WORK REQUIRED - Write what comes next in the given passage.
━━━━━ GIVEN PASSAGE
En este momento lo que más me conmueve es pensar en el futuro de las niñas mexicanas. Ellas que no se parecen en nada a lo que fuimos. Son quienes aprenderán muy pronto a deshilvanar los intrincados secretos de la inteligencia artificial.
Yo nací antes de que las mexicanas tuviéramos ciudadanía. Me eduqué en una escuela de monjas donde aprendí al mismo tiempo a leer, escribir y bordar. Como niña disruptiva supe que eso era un defecto no una cualidad. Repetía como perico las tablas de multiplicar, prohibido pensar o leer textos prohibidos escritos sólo para los hombres, como la historia de Tarzán. Aprendí a contemplar en mi salón de clase el globo terráqueo cuyo significado no permitía imaginar mis viajes por el mundo, sino sólo saber, para aprobar geografía, los nombres de los ríos y de las zonas montañosas; estudiar historia sólo a través de los héroes. No de las heroínas.
Nada, entonces, era una expectativa para llegar a ser humana y libre. La palabra derechos no estaba en el diccionario. A las niñas nos mandaban a la escuela mientras nos convertirnos en maravillosas esposas y amas de casa, igualito, ¿se acuerdan? Como sucedía en la universidad de Wellesley donde Julia Roberts en la cinta La Sonrisa de Mona Lisa, fracasó en el intentó de que las adolescentes -en los años 50- tuvieran el deseo profundo de aprender artes y no sólo prepararse para el matrimonio. Ese intento duramente obligó a la maestra de arte a dejar esa universidad.
Hoy las cosas cambiaron totalmente. Tener una Presidenta de la República abre puertas. Debería ser para mis nietas un nuevo horizonte, lleno de aspiraciones y encanto, tal como el deseo de Rosario Castellanos, para ser libres y humanas. Mirar el futuro no como utopía, sino como una posibilidad, en un país rico y bello, como lo describió Alexander von Humboldt, en el siglo XIX.
━━━━━━━━━━
━━━━━ GIVEN DATA
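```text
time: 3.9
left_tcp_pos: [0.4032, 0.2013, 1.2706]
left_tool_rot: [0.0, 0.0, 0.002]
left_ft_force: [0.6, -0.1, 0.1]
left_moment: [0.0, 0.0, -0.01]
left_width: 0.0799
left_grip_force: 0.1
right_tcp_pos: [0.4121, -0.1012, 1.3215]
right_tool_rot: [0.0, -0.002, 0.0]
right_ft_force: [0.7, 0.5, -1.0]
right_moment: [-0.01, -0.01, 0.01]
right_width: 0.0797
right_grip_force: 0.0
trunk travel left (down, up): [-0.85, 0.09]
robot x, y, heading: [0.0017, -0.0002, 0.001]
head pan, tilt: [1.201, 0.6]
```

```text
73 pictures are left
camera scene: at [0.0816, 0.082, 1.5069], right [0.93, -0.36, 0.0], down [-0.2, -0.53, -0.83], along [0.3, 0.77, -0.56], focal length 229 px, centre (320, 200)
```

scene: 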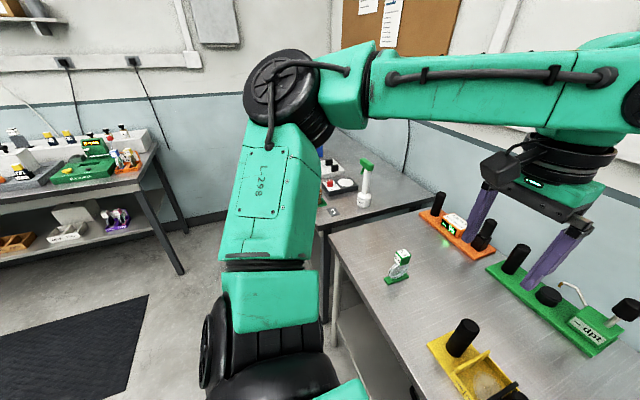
━━━━━━━━━━
OUTPUT OF THE EXERCISE -
No quiero leer una y otra vez la narrativa del terror. Las niñas tienen derecho a otra realidad, donde desaparezca el vocabulario del miedo, la violencia, la amenaza a la libertad de expresión y de tránsito. Un mundo donde vuelva la seguridad nacional, donde se supere la pobreza y la desigualdad. La tranquilidad. Y en el que mis nietas vengan a visitarme sin la custodia angustiada de sus padres. Volver a la concordia.
Ese es el compromiso declarado de Claudia Sheinbaum Pardo, lo dijo la noche en que supo que ganó la elección, al afirmar que gobernaría para todas y todos los mexicanos, incluso para “quienes no comparten nuestro proyecto”.
Hoy me apresto a demandárselo. Y le recuerdo que concordia significa armonía, unión, acuerdo, consenso, avenencia, paz, reciprocidad, compañerismo, cordialidad, camaradería, amistad, hermandad, fraternidad, como nos enseñaban a las niñas de los años 50 en la escuela primaria.
Para que sólo eso desentierre el horror de la narrativa política. Quiero que sea capaz de poner a las niñas en su corazón, para pensar en avanzar en este país, que hoy recibe herido, devastado y desesperanzado.
Le recuerdo a la Presidenta constitucional que en el idioma de nuestros pueblos originarios la palabra concordia, de raíz indoamericana, es hablar y actuar desde el corazón.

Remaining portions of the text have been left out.